Try to reach the end of the frost period for your area before applying excess water to deciduous woody plants (trees, shrubs, and ground covers). This will minimize any late season freeze damage on tender new growth in the Spring. The average last freeze for the Billings / Laurel area is around May 15th.
It is recommended to have pruning completed on all fireblight susceptible plants before bud swelling in the Spring (ie : apple, cherry, crabapple, hawthorn, mountain ash, plum, etc.). To minimize the spread of this aggressive bacteria, we should try to limit pruning of these plants to their dormant period which is around late November through early April in the Billings area depending on the weather. Other factors exist which facilitate the spread of fireblight that are more difficult to control.
Spring is a wonderful time to consider possible improvements in your outdoor living space to benefit the health of your plants and appearance of your yard. Improving air circulation within and around your trees is one step in maintaining a healthy landscape. Sometimes we discover our plants have overgrown their space and need correction or removal to benefit the overall landscape. Other concerns may be assessing irrigation coverage, wildlife damage, soil aeration, and tree condition (ie : proper structure & thinning, storm damage & deadwood removal, presence of insects / disease, trunk flare / root crown status, girdling activity on limbs or trunk, incorrect pruning cuts, etc.)
It is helpful in the Spring to check the status of tree trunks for tightly wrapped guards or material which can restrict tissue expansion and impede proper vascular function. While guards & wraps do serve in the protection of our trees, they can also create unforeseen problems. As dormancy breaks in the Spring, new insect populations can develop underneath trunk coverings which may lead to other issues. When guards and wraps are necessary, periodic inspection can benefit the health and proper growth of your trees.
If a Spring project involves the addition of soil to lower areas in your landscape, try to maintain the existing grade around the immediate area of your trees. A small retaining wall / barrier can be installed to assist in this. Trees and shrubs are sensitive to significant soil grade changes around their trunk and over their root zone.

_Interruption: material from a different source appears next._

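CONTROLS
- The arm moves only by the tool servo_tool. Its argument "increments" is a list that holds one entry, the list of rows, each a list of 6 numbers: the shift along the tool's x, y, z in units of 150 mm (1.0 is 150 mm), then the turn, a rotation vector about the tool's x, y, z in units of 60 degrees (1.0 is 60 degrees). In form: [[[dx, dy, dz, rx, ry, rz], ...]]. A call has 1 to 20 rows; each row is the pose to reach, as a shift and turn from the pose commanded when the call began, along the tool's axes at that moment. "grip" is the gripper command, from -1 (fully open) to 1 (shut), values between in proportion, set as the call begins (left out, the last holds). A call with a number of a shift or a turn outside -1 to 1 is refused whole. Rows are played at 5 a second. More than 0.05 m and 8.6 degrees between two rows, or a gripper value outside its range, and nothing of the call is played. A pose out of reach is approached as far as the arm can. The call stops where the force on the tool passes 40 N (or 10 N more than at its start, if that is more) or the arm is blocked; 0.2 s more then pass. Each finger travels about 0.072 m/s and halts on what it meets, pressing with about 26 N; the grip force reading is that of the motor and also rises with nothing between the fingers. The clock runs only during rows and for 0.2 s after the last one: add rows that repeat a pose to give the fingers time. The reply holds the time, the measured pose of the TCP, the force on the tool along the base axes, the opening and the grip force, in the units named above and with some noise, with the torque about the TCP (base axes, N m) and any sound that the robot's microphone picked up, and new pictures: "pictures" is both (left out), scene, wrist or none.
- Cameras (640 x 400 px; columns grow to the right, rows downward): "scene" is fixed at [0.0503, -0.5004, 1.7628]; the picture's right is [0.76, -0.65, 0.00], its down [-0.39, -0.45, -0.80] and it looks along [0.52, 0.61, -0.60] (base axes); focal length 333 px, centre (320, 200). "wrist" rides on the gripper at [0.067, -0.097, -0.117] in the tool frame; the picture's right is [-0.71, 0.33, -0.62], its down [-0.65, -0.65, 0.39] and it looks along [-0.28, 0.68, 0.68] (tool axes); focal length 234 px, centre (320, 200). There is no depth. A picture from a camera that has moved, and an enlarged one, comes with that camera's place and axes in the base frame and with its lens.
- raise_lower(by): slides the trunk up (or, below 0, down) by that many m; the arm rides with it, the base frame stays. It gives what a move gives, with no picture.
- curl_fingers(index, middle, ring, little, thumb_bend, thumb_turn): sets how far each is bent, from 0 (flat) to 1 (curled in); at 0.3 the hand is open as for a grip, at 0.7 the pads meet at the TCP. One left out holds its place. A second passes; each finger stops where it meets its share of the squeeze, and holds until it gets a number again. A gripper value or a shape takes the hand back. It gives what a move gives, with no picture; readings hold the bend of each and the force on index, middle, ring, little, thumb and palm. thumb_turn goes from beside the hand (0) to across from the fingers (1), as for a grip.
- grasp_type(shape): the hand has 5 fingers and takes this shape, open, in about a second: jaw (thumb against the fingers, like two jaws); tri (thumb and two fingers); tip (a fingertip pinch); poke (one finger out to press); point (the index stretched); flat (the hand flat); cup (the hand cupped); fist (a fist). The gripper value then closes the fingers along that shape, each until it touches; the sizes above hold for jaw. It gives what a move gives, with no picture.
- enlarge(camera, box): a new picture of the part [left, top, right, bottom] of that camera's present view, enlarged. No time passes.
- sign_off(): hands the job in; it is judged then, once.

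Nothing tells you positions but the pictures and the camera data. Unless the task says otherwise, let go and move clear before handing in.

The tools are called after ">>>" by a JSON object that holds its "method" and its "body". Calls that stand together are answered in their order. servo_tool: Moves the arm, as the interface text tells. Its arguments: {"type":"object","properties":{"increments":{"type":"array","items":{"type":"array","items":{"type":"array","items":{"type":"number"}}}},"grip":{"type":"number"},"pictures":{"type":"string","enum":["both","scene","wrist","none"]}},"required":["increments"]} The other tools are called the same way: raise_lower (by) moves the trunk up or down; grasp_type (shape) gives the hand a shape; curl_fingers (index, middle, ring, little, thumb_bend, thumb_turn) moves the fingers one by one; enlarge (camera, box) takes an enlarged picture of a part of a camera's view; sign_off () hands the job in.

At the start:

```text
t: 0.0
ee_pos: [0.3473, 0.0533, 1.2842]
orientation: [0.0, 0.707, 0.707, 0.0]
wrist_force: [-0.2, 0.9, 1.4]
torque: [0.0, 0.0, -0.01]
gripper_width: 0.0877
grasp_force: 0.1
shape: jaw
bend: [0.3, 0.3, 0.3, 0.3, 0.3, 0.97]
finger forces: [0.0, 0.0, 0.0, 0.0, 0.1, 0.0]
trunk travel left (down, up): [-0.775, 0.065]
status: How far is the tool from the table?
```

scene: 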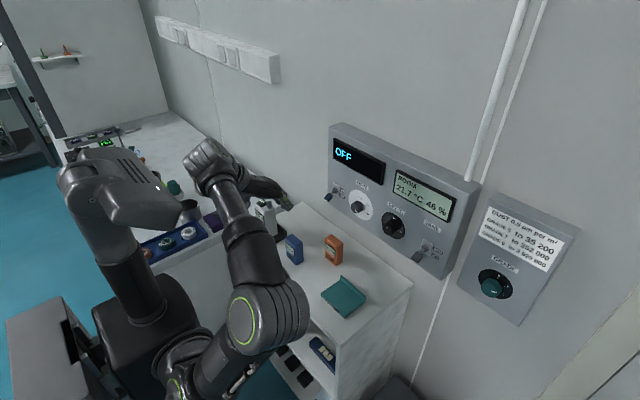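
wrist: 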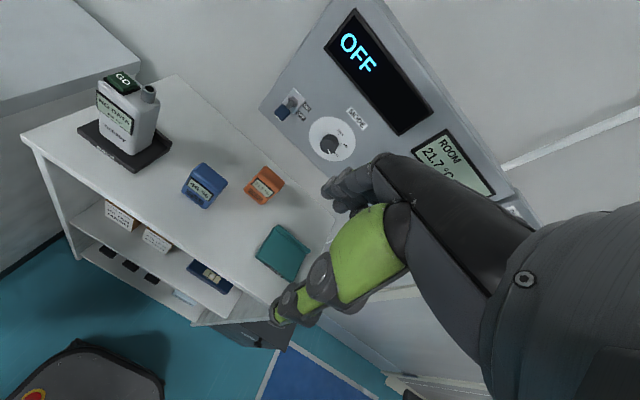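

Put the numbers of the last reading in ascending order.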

If your trees appear healthy and demonstrate new growth each year, they probably do not need supplemental nutrition and are satisfied with what the soil offers. Remember that trees utilize some of the nutrients provided from lawn applications. Excess fertilization can have negative consequences on plants along with the added expense. A soil analysis can help determine whether additional nutrition is needed to sustain your tree. When a supplemental fertilization program is necessary, the first application can be made in the Spring around the time of the last average freeze for your area, with one or two subsequent applications during the growing season. Please refer to my "Reflections" page for more information.
Spring is a wonderful time to add more beauty to your landscape while increasing the value of your property. Using the right combination and location of trees and shrubs will certainly enhance an outdoor living environment. Knowing your plant's requirements, hardiness, and mature height / width will help in it's success. Using a diverse selection of trees around your property will peak one's interest and support longevity should an outbreak of insects or disease occur particularly with one species. It is beneficial to research proper and proven planting techniques before introducing your plant to it's new home. Your investment and time should pay generous dividends for years to come.
If planning any type of ground excavation with the arrival of Spring (ie: utilities, construction, drains, etc.), it's important to avoid or minimize damage to the vital root system of your trees and shrubs. Designating an area around your plants for protection can be helpful for their sustained health, stability, and survival. Some important facts should be considered before undergoing your project. The radius of a tree's root system extending out from the trunk is approximately equal to it's total height. When some root loss is inevitable, excavate as far from the trunk as is practical. Removing no more than 25% of a tree's root system usually will not compromise it's stability, although such a loss may result in the onset of stress or shock. With all of the wonderful benefits we receive from our trees, protective measures always make good sense.